Why did you sign up?
Alex: All the comedians (Monty Python, Eddie Izzard, etc) I looked up to as a kid had all learnt their craft from joining sketch comedy clubs at university. Capping Show was the closest thing to the Cambridge Footlights we had.
Amber: I first signed up as backstage because I thought one of the actors was cute … oh God, this is going in Critic!
Ahmed: I kind of signed up by accident because I thought people were putting their names down for free tickets to something and I hate missing out on free stuff.
What’s your favourite memory of the show?
Alex: I co-wrote a sketch that required our props master to painstakingly turn eight cardboard boxes into wearable WWII fighter planes. The cast would then wear these and perform a dogfight between two rival “cardboard-box plane clubs”. OUSA funded all of this.
Amber: My favourite memory is probably from closing night 2013 — after we clapped the audience out, everybody clambered onstage for a spontaneous dance party as the band played “Get Lucky” one final time.
Ahmed: Favourite memory of the show would be Tom Williams tucking his dick and ball sack between his legs in the wings, then turning around, bending over and showing us what he liked to call a “fruit bowl” just before we were about to go on.
What’s your favourite sketch?
Alex: There was a sketch called the wedding sketch because it was a sketch about a wedding. It was mainly about two people discussing if the Smurfs were mammals, the moistness of a gateau and whether the word urban was racist or not. A character turned up halfway through called “Piping Hot”. I like to think of it as the Waiting for Godot of student comedy.
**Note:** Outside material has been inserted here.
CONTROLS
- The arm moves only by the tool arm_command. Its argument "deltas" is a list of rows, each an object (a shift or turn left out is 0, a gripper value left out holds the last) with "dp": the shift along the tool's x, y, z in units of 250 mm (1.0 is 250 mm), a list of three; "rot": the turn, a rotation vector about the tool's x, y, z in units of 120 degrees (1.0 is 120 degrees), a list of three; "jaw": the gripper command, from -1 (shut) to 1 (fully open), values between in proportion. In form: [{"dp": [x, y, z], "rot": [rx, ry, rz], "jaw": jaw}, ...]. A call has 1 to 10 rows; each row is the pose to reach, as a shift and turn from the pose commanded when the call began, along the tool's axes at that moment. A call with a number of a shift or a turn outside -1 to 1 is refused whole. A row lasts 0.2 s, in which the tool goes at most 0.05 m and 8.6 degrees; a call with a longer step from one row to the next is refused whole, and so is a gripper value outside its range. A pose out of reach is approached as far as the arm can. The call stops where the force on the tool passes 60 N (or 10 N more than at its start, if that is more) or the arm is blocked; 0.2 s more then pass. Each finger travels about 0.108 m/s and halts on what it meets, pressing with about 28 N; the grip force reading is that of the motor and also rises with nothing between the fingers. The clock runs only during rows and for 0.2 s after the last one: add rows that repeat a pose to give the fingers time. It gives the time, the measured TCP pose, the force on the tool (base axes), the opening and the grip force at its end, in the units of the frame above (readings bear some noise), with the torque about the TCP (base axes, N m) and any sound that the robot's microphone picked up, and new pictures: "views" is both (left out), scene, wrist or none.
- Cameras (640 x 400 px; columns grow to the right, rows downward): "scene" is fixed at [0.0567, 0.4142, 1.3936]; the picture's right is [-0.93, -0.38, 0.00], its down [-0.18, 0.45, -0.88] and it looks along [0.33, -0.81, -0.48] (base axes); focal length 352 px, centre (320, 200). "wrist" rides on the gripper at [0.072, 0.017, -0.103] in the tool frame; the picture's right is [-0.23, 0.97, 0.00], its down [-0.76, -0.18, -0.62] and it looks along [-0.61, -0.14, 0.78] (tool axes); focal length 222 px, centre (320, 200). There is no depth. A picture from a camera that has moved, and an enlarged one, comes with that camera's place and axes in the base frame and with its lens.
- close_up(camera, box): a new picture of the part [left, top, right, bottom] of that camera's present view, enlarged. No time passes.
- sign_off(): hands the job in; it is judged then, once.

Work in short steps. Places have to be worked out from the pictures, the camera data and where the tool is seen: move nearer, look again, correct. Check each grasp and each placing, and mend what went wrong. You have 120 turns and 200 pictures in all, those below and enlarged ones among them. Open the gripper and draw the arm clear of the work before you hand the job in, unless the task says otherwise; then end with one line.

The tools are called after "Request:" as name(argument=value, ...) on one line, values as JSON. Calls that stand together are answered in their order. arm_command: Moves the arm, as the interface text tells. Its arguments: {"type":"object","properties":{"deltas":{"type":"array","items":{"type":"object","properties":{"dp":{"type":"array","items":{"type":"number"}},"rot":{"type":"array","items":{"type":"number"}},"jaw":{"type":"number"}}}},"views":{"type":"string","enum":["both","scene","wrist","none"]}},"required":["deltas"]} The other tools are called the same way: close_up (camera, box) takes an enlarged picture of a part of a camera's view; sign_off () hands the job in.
Amber: Any of the ones where somebody strips to reveal a ridiculous outfit and starts to dance. Formulaic but iconic.
Ahmed: My favourite sketch would be the Maui and boy sketches; Grant Nagel is a genius writer and being with Tom on stage is genuinely one of the best life experiences you can have.
Can you describe how you felt on opening night?
Alex: You’re just buzzing — you have been committed to this cult-like comedy show for three months of your life and you have got to the point you no longer know if what you are performing is even funny. The directors have wound you up with some bizarre warmups they have just made up on the spot and you have been filled to the brim with whatever energy drink is sponsoring the show that year. You are bouncing off the walls and trying not to shit yourself from fear and diarrhoea. Then that first laugh just washes over you, 400 people all laughing in unison, and you know you are going to be okay.
Amber: Even though I was only backstage, I was nervous as heck that something would go horribly wrong, especially after seeing a sea of faces appear when the curtains opened up. But the moment we got that first set of laughs, I was riding on a high for the rest of the night.
Ahmed: Didn’t know what to expect on opening night. I felt like I was about to sit one of those tests that you can’t study for.
Do you think you’re a funny person?
Alex: I’d describe myself as funny in the same way I’d describe a clown crying and pissing himself in the middle of a public bathroom as funny.
Amber: Yes, but none of my Twitter followers seem to agree with me.
Ahmed: Yeah, of course, doesn’t everyone?